=== PROVIDED MATERIAL ===
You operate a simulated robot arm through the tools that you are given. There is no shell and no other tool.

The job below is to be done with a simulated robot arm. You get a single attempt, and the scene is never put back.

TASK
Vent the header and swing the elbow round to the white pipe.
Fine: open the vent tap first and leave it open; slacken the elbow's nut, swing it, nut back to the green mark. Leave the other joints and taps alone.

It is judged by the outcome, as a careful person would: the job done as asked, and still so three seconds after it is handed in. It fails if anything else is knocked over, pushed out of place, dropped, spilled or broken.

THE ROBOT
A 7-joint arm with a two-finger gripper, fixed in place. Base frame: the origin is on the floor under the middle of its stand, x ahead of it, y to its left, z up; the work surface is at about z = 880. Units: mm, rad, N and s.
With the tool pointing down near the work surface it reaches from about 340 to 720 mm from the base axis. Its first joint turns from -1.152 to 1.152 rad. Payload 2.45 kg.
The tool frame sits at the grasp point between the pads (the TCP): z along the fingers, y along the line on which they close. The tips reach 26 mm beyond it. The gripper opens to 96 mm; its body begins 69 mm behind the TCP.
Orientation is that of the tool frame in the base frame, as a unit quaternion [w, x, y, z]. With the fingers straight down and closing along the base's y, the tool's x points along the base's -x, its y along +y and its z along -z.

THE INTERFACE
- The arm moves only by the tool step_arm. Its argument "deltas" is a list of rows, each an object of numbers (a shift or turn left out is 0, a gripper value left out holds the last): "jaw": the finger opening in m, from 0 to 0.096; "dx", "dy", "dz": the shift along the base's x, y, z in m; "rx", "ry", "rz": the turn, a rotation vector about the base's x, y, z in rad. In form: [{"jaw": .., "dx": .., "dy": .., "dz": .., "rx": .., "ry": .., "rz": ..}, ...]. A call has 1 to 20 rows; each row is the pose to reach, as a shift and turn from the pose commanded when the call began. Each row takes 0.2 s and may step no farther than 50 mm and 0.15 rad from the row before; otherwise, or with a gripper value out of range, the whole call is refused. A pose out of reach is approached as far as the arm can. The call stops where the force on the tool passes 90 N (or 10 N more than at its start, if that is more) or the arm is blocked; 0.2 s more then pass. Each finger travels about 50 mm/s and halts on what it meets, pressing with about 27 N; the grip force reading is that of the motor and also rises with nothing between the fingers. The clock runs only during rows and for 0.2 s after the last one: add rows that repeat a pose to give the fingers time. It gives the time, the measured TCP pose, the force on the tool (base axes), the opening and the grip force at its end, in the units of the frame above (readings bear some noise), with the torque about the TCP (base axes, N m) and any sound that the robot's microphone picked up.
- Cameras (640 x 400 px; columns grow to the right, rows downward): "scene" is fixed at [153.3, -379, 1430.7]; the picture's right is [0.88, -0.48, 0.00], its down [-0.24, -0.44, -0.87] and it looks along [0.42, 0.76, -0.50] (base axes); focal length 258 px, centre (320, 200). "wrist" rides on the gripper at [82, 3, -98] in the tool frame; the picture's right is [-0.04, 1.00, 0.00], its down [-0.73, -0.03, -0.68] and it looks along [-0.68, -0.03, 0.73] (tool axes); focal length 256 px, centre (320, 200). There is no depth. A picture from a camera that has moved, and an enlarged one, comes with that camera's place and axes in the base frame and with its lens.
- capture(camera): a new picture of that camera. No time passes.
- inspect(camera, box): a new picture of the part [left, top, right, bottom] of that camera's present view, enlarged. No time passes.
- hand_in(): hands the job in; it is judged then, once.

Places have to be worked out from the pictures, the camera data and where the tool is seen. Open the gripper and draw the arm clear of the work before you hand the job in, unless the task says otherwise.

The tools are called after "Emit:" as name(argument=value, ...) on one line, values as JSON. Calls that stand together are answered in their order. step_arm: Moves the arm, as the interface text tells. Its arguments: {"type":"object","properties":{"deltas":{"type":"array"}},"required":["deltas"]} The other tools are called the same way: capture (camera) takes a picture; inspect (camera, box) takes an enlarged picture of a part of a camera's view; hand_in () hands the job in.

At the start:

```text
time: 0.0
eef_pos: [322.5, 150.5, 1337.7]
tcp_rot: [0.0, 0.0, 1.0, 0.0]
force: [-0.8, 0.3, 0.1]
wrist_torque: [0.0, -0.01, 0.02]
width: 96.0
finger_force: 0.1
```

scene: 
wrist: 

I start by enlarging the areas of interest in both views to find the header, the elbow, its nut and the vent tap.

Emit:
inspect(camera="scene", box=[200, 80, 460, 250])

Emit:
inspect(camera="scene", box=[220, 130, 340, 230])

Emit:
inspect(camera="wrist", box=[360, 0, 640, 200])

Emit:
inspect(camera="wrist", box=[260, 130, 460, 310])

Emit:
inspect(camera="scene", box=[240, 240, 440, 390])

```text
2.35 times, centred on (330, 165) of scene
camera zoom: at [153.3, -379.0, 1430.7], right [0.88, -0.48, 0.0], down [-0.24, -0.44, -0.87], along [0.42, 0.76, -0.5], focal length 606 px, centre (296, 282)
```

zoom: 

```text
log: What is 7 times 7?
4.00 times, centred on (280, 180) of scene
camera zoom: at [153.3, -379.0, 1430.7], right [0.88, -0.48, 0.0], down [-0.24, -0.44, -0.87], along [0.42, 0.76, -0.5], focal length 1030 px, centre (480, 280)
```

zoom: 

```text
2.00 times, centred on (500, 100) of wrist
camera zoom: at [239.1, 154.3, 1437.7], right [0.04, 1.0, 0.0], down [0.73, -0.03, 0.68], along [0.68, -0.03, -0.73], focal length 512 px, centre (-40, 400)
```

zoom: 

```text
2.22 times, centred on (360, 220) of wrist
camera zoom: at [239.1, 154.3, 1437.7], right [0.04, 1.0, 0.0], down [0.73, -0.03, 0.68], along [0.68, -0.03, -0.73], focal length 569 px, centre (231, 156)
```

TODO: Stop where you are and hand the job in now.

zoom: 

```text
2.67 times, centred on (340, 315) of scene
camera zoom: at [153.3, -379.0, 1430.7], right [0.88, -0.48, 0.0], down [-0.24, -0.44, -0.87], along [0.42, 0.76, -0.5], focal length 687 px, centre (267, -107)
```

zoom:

=== GOAL OF THE EXERCISE ===
Return the material in full, exactly as shown.

=== ANSWER TO THIS TASK ===
You operate a simulated robot arm through the tools that you are given. There is no shell and no other tool.

The job below is to be done with a simulated robot arm. You get a single attempt, and the scene is never put back.

TASK
Vent the header and swing the elbow round to the white pipe.
Fine: open the vent tap first and leave it open; slacken the elbow's nut, swing it, nut back to the green mark. Leave the other joints and taps alone.

It is judged by the outcome, as a careful person would: the job done as asked, and still so three seconds after it is handed in. It fails if anything else is knocked over, pushed out of place, dropped, spilled or broken.

THE ROBOT
A 7-joint arm with a two-finger gripper, fixed in place. Base frame: the origin is on the floor under the middle of its stand, x ahead of it, y to its left, z up; the work surface is at about z = 880. Units: mm, rad, N and s.
With the tool pointing down near the work surface it reaches from about 340 to 720 mm from the base axis. Its first joint turns from -1.152 to 1.152 rad. Payload 2.45 kg.
The tool frame sits at the grasp point between the pads (the TCP): z along the fingers, y along the line on which they close. The tips reach 26 mm beyond it. The gripper opens to 96 mm; its body begins 69 mm behind the TCP.
Orientation is that of the tool frame in the base frame, as a unit quaternion [w, x, y, z]. With the fingers straight down and closing along the base's y, the tool's x points along the base's -x, its y along +y and its z along -z.

THE INTERFACE
- The arm moves only by the tool step_arm. Its argument "deltas" is a list of rows, each an object of numbers (a shift or turn left out is 0, a gripper value left out holds the last): "jaw": the finger opening in m, from 0 to 0.096; "dx", "dy", "dz": the shift along the base's x, y, z in m; "rx", "ry", "rz": the turn, a rotation vector about the base's x, y, z in rad. In form: [{"jaw": .., "dx": .., "dy": .., "dz": .., "rx": .., "ry": .., "rz": ..}, ...]. A call has 1 to 20 rows; each row is the pose to reach, as a shift and turn from the pose commanded when the call began. Each row takes 0.2 s and may step no farther than 50 mm and 0.15 rad from the row before; otherwise, or with a gripper value out of range, the whole call is refused. A pose out of reach is approached as far as the arm can. The call stops where the force on the tool passes 90 N (or 10 N more than at its start, if that is more) or the arm is blocked; 0.2 s more then pass. Each finger travels about 50 mm/s and halts on what it meets, pressing with about 27 N; the grip force reading is that of the motor and also rises with nothing between the fingers. The clock runs only during rows and for 0.2 s after the last one: add rows that repeat a pose to give the fingers time. It gives the time, the measured TCP pose, the force on the tool (base axes), the opening and the grip force at its end, in the units of the frame above (readings bear some noise), with the torque about the TCP (base axes, N m) and any sound that the robot's microphone picked up.
- Cameras (640 x 400 px; columns grow to the right, rows downward): "scene" is fixed at [153.3, -379, 1430.7]; the picture's right is [0.88, -0.48, 0.00], its down [-0.24, -0.44, -0.87] and it looks along [0.42, 0.76, -0.50] (base axes); focal length 258 px, centre (320, 200). "wrist" rides on the gripper at [82, 3, -98] in the tool frame; the picture's right is [-0.04, 1.00, 0.00], its down [-0.73, -0.03, -0.68] and it looks along [-0.68, -0.03, 0.73] (tool axes); focal length 256 px, centre (320, 200). There is no depth. A picture from a camera that has moved, and an enlarged one, comes with that camera's place and axes in the base frame and with its lens.
- capture(camera): a new picture of that camera. No time passes.
- inspect(camera, box): a new picture of the part [left, top, right, bottom] of that camera's present view, enlarged. No time passes.
- hand_in(): hands the job in; it is judged then, once.

Places have to be worked out from the pictures, the camera data and where the tool is seen. Open the gripper and draw the arm clear of the work before you hand the job in, unless the task says otherwise.

The tools are called after "Emit:" as name(argument=value, ...) on one line, values as JSON. Calls that stand together are answered in their order. step_arm: Moves the arm, as the interface text tells. Its arguments: {"type":"object","properties":{"deltas":{"type":"array"}},"required":["deltas"]} The other tools are called the same way: capture (camera) takes a picture; inspect (camera, box) takes an enlarged picture of a part of a camera's view; hand_in () hands the job in.

At the start:

```text
time: 0.0
eef_pos: [322.5, 150.5, 1337.7]
tcp_rot: [0.0, 0.0, 1.0, 0.0]
force: [-0.8, 0.3, 0.1]
wrist_torque: [0.0, -0.01, 0.02]
width: 96.0
finger_force: 0.1
```

scene: 
wrist: 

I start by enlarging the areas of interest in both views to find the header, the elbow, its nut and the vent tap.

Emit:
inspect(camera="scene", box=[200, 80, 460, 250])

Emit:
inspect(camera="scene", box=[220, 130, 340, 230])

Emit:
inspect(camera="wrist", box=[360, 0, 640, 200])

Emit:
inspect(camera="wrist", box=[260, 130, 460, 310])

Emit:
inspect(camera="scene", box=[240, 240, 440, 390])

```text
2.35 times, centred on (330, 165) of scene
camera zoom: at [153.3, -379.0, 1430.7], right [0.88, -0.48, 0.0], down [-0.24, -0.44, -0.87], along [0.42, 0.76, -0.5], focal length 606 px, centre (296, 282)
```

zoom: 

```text
log: What is 7 times 7?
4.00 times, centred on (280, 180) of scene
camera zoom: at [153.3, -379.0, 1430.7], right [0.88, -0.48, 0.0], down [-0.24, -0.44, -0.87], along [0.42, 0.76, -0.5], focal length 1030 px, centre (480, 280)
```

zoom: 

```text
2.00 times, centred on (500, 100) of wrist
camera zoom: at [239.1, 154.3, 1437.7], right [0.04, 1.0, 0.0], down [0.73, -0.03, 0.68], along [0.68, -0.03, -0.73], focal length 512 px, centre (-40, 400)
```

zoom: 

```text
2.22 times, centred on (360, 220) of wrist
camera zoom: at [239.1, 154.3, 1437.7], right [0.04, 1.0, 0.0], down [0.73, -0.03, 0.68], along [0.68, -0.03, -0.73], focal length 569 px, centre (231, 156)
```

TODO: Stop where you are and hand the job in now.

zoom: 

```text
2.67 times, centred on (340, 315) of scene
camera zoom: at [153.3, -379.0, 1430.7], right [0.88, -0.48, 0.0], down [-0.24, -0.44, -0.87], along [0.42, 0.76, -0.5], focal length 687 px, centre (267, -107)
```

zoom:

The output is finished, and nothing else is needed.